───── PROVIDED TEXT
Braucht die Ukraine mehr Hilfe?
Nachdem die Gegenoffensive bereits ins Stocken geraten ist, steht die Ukraine auch abseits der Front vor mehreren Problemen. Der US-Kongress weigert sich, neue Finanzhilfen für Kyjiw zu bewilligen. Ungarn möchte die weitere Ukraine-Hilfe der EU nicht wie geplant auf dem Gipfel im Dezember besprechen. Bereits beschlossene Unterstützung steckt fest, Munitionslieferungen verzögern sich. Für Europas Presse ein No-Go.
──────────
───── DATASET EXTRACT
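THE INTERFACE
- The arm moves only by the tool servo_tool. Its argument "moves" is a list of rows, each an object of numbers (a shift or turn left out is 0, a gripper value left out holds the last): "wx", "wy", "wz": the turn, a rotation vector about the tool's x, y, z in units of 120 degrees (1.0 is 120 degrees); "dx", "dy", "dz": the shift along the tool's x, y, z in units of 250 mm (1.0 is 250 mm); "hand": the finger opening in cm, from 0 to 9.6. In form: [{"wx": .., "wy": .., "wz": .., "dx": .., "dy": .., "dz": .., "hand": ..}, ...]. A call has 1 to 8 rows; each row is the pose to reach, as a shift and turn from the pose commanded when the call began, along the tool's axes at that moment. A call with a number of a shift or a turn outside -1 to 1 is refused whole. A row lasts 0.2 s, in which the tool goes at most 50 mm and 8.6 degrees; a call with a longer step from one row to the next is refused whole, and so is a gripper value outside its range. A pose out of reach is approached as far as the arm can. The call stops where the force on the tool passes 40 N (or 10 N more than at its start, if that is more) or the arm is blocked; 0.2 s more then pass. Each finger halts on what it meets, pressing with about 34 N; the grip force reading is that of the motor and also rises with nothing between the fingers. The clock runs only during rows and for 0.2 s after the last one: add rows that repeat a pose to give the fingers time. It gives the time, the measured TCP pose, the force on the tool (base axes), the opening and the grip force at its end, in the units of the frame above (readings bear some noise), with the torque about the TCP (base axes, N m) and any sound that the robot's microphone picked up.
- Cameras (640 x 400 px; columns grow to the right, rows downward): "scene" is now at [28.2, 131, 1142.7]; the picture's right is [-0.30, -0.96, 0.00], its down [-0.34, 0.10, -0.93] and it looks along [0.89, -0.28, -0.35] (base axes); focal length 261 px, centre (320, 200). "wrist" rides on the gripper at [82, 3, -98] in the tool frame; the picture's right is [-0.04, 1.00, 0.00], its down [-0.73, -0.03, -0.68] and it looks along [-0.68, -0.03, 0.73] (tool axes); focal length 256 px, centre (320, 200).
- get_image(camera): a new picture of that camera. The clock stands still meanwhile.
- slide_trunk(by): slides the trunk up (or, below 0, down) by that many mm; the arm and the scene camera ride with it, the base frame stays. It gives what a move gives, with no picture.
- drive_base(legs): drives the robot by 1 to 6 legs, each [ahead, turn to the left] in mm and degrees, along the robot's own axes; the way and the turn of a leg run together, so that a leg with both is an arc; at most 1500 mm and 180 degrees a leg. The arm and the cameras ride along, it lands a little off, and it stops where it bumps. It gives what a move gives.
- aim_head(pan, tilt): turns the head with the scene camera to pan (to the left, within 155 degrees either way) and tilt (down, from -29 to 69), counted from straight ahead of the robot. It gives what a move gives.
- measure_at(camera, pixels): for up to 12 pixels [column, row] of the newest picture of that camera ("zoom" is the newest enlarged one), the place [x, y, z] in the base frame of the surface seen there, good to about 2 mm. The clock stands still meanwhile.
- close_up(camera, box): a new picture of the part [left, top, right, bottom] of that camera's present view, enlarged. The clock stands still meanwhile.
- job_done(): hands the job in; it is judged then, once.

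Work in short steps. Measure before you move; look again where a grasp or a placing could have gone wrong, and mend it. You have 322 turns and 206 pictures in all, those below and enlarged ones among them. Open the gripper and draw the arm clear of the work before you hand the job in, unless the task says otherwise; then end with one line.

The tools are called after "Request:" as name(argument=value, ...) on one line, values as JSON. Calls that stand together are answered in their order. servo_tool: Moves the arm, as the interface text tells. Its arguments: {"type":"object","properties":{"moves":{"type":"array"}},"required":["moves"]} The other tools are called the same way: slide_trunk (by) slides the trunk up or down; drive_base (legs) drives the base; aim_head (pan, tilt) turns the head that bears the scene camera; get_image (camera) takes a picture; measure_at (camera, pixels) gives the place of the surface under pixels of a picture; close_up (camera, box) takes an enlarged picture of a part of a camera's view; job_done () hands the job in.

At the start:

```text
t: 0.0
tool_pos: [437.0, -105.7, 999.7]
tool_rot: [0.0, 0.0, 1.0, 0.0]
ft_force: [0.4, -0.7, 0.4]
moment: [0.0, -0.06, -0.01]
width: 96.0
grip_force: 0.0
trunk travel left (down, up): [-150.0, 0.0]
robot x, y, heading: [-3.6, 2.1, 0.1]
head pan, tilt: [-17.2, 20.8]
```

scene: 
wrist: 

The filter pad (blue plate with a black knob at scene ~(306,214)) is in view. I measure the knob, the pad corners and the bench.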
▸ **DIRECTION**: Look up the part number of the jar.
──────────
▸ **DIRECTION**: Set down the provided text as it stands from "Nachdem die Gegenoffensive" to "Presse ein No-Go.", and nothing more.

▸ **FINISHED TASK**:
Nachdem die Gegenoffensive bereits ins Stocken geraten ist, steht die Ukraine auch abseits der Front vor mehreren Problemen. Der US-Kongress weigert sich, neue Finanzhilfen für Kyjiw zu bewilligen. Ungarn möchte die weitere Ukraine-Hilfe der EU nicht wie geplant auf dem Gipfel im Dezember besprechen. Bereits beschlossene Unterstützung steckt fest, Munitionslieferungen verzögern sich. Für Europas Presse ein No-Go.